• **GIVEN TASK**:
Could you give the data below again, exactly and completely? Put each line that is not blank into a JSON list as a string.

• **DATA LINES**:
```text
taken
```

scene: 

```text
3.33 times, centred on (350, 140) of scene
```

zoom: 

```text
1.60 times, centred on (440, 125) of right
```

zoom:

• **CORRECT RESULT**:
[
  "```text",
  "taken",
  "```",
  "scene: ",
  "```text",
  "3.33 times, centred on (350, 140) of scene",
  "```",
  "zoom: ",
  "```text",
  "1.60 times, centred on (440, 125) of right",
  "```",
  "zoom:"
]